### Problem to work on:
Copy out every line that contains the word "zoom".

---------------

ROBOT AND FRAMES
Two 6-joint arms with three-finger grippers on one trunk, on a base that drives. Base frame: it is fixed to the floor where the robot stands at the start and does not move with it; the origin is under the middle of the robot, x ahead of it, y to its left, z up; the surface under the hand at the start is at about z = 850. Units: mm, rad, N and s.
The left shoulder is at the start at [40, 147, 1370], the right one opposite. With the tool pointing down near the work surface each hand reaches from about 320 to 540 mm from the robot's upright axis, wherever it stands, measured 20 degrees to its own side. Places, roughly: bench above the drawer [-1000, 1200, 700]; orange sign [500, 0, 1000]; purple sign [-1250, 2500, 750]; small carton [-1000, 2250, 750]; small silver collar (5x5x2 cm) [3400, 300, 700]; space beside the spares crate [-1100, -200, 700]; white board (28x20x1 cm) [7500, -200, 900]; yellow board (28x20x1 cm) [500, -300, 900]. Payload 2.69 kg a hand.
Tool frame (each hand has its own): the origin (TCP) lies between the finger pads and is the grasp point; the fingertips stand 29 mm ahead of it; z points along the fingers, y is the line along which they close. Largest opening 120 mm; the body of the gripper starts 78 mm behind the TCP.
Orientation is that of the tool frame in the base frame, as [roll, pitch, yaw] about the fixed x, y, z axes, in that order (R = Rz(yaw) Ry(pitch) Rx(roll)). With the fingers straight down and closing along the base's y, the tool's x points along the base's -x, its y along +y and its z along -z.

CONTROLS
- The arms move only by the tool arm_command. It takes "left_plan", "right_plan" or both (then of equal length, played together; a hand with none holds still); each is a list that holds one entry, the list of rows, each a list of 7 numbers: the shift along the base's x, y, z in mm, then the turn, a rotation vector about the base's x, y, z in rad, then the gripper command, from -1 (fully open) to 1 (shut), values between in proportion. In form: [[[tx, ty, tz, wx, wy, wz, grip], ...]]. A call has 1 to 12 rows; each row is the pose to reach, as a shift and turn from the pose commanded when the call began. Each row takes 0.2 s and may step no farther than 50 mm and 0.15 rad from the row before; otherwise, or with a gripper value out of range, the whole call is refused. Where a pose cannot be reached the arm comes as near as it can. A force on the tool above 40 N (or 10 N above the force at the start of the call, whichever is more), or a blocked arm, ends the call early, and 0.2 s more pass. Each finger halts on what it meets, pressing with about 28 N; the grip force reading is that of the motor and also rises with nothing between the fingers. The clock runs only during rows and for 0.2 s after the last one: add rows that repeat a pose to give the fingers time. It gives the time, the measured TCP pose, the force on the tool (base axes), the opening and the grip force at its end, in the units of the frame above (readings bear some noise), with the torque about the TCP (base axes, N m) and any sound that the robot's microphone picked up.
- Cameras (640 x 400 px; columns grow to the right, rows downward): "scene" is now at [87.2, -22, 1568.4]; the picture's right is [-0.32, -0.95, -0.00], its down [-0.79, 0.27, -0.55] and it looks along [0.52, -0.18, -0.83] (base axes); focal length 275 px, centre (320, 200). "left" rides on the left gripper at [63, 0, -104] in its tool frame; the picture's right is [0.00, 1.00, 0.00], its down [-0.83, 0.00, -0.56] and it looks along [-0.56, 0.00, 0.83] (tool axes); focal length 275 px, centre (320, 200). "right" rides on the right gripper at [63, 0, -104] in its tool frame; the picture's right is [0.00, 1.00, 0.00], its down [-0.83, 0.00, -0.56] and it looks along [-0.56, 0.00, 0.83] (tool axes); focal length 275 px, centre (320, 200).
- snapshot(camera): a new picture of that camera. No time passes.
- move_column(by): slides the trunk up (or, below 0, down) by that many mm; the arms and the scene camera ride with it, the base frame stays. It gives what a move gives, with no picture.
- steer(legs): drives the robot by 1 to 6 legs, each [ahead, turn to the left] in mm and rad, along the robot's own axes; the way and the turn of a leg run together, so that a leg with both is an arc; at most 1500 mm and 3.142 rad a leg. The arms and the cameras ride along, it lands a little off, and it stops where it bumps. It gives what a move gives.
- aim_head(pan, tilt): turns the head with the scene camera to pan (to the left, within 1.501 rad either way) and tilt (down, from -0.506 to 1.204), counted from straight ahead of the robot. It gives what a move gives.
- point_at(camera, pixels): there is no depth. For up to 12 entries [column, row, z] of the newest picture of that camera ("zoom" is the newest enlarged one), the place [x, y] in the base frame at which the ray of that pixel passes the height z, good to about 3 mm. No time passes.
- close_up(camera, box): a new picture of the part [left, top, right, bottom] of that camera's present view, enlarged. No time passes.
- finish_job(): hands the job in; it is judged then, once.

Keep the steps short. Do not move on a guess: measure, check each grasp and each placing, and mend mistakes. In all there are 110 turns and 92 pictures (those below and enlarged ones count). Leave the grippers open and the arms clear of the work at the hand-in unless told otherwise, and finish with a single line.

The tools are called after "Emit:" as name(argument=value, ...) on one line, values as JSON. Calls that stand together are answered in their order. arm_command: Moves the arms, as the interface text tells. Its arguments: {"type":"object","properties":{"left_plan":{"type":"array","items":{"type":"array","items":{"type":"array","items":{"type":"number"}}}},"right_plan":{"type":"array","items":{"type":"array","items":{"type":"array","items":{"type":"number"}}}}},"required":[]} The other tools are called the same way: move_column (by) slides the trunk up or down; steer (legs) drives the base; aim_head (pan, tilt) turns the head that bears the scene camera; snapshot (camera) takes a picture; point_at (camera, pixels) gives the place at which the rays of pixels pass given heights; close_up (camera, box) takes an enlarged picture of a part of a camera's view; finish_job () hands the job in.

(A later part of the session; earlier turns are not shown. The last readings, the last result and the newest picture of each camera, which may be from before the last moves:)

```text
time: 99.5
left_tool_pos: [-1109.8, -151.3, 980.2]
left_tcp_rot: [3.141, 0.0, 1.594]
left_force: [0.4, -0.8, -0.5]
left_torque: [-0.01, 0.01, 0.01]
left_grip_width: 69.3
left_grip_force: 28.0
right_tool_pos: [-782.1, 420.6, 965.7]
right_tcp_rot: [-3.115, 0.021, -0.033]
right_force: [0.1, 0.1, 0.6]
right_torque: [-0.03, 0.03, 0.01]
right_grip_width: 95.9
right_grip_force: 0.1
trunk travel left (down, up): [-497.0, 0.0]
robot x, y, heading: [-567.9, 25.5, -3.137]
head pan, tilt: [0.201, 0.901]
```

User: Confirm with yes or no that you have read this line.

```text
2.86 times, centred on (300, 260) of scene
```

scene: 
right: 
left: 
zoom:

---------------

### Task result:
- point_at(camera, pixels): there is no depth. For up to 12 entries [column, row, z] of the newest picture of that camera ("zoom" is the newest enlarged one), the place [x, y] in the base frame at which the ray of that pixel passes the height z, good to about 3 mm. No time passes.
zoom:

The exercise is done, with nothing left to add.